A principal reason for requiring findings of basic facts made by the administrative body is to assure more careful administrative consideration and protect against careless and arbitrary action.2 While no sure method of insuring against arbitrary decisions has yet been found, the nearest approach to it is to require that basic findings of fact be made by the administrative hearing body.3 Thus, the statutory requirement of explicit findings of fact made by the Board helps to insure reasoned decision making based upon the evidence presented at the hearing and provides a statutory safeguard against arbitrary and capricious decisions based on ex parte evidence.4
The administrative body’s decision following a quasi-judicial proceeding must rest solely on the legal rules and evidence adduced at the hearing. Reliance on extraneous evidence as grounds for the denial of a legitimate expectation of continued employment deprives the adversely affected individual of his constitutionally protected rights to due process of law and a fair hearing.5 The requirement that the administrative body formulate sufficiently detailed findings of fact is specifically aimed at eliminating this type of constitutional deprivation.6 Thus, the legislative mandate of 53-51-5(9), that written notice of final termination include findings of fact made by the Board, invokes a procedural safeguard against arbitrary decision making by the administrative body.7
In the present case this procedural safeguard is eviscerated by the majority’s acceptance of “[a] letter . .. prepared and furnished to Mr. Elwell ...as fulfilling the statutory requirement of written findings of fact made by the Board. This letter which was dated June 4, 1977, and signed by the President of the Park City Board of Education, Gary D. Boyle, stated in pertinent part:
“The said Board found that you were insubordinate and, in lesser degree, incompetent. Its conclusion was based on the following findings of fact:
“1. When requested to work with the superintendent in an attempt to reconstruct shortcomings you were *465asked not to make public notice of the reconstruction work. You violated this request and evidenced a sense of rebellion against the administration.
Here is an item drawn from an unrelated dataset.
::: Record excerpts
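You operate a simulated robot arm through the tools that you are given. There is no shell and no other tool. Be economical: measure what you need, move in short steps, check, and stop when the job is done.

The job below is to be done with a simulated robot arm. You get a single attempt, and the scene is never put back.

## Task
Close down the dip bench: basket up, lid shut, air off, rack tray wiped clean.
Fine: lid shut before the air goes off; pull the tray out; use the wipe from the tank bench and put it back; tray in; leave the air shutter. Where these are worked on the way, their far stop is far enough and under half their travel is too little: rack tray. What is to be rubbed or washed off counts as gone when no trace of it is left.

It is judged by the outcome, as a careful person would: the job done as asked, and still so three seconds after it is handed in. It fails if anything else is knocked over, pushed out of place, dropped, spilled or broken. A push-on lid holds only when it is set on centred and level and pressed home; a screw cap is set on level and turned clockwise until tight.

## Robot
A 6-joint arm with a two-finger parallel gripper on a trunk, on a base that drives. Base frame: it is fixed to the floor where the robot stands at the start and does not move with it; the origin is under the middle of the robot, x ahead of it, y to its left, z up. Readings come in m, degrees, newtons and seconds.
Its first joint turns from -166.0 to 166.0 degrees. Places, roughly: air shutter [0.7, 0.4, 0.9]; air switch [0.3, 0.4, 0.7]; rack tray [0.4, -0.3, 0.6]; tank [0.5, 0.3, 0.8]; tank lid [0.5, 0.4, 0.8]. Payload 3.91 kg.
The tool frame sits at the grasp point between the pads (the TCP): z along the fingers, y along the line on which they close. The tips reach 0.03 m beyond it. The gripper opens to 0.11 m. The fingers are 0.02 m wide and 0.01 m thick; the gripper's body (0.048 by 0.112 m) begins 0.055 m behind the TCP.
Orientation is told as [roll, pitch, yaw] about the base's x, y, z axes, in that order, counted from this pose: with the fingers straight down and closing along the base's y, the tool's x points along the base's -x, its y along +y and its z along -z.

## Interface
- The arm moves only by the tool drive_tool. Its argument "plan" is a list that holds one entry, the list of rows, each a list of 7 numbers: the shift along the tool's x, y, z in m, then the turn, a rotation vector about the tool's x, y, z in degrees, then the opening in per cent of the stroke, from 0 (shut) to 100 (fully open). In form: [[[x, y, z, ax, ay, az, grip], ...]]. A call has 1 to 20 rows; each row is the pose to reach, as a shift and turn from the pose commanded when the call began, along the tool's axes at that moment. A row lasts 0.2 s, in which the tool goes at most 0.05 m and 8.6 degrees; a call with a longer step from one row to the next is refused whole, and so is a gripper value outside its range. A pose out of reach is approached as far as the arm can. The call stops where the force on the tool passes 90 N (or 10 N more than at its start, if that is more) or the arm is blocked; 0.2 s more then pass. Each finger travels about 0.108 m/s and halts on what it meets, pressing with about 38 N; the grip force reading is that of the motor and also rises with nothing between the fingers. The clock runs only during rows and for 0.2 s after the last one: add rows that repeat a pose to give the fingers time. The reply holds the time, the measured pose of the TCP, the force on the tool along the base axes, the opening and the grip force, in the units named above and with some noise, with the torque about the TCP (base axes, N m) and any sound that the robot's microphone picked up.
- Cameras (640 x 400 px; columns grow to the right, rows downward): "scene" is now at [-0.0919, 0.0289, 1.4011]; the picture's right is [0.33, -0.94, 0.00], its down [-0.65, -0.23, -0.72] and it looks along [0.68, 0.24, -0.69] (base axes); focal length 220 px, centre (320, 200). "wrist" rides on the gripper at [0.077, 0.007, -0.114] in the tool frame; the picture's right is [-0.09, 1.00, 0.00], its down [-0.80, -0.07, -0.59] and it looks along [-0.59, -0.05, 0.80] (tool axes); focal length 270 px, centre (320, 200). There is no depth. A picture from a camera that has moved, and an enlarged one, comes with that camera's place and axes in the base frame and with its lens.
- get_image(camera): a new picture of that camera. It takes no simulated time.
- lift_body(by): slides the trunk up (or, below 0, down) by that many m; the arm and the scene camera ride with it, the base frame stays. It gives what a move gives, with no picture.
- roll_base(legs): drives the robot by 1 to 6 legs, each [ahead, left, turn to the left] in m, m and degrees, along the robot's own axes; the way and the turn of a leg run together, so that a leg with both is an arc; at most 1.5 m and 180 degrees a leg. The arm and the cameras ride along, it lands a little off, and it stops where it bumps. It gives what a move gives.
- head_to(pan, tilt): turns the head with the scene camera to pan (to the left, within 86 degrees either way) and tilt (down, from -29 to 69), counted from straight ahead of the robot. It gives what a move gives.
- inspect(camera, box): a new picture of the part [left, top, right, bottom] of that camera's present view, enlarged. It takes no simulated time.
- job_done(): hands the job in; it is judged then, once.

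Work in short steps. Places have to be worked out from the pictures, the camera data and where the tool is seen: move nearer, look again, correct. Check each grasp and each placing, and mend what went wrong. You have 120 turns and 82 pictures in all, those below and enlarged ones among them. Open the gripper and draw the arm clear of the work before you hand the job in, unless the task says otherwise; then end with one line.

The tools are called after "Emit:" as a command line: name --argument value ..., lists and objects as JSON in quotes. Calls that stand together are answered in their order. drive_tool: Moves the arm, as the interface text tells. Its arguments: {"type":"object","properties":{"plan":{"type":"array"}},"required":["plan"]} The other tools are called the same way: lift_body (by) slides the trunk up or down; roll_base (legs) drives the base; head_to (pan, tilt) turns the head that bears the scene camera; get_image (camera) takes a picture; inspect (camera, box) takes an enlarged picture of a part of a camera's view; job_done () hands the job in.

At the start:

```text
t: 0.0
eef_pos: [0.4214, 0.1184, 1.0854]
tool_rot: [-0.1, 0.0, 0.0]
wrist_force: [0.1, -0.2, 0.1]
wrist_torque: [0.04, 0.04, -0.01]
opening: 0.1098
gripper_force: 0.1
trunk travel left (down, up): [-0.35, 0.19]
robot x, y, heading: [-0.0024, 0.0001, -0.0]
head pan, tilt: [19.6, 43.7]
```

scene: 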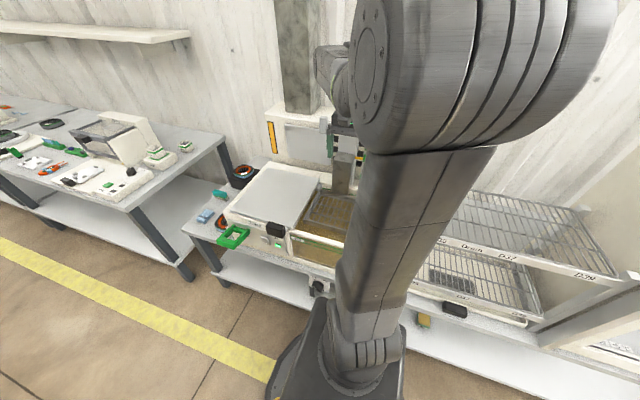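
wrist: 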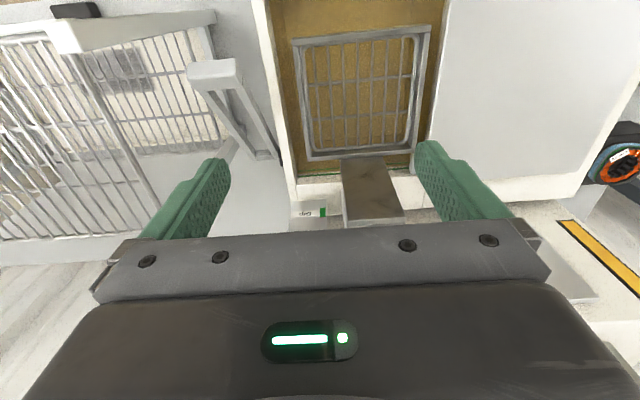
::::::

“2. You have wilfully failed and refused to follow the policies of the District Board of Education and its executive officer, Superintendent of Schools.
“3. You have wilfully refused to comply with requests of the Superintendent in matters pertaining to school administration.
“4. You have admitted that you have not supported the Board of Education in its policies.
“5. You have authorized programs that were in opposition to the directives and programs as set forth by the Superintendent.
“6. You have failed and refused to work with the Superintendent in attempting to overcome the educational shortcomings as set forth in the Superintendent’s letter to you of 31 January, 1977. Your evaluation therein has not been changed. All of the adverse evaluations as set forth in that letter remain unresolved and reasons for not tendering a contract for the coming year.”
The majority states this letter “set forth the views of the majority of the board consistent with the charges against Mr. El-well .... ” In actuality the findings of fact recited in the letter of June 4 merely restate the charges lodged against Mr. El-well in Superintendent Goodworth’s letter of March 7, 1977.
Although the June 4th letter was signed by the President of the Park City School Board, Gary D. Boyle, he testified at trial that this statement of findings of fact was composed by Superintendent Goodworth and his counsel without any reference to written findings of fact actually rendered by the hearing board. In fact, Gary Boyle testified that the Board of Education never made any findings of either basic or ultimate fact in regard to the charges against Mr. Elwell. He further testified that although he signed the letter he had no role in drafting the alleged findings and the letter as drafted was never presented to the Board for review or ratification of its contents. The fact that the Board made no findings of fact and neither reviewed nor ratified the letter represented as containing its findings was affirmed at the trial by all the members of the Board who voted to terminate Mr. Elwell’s contract.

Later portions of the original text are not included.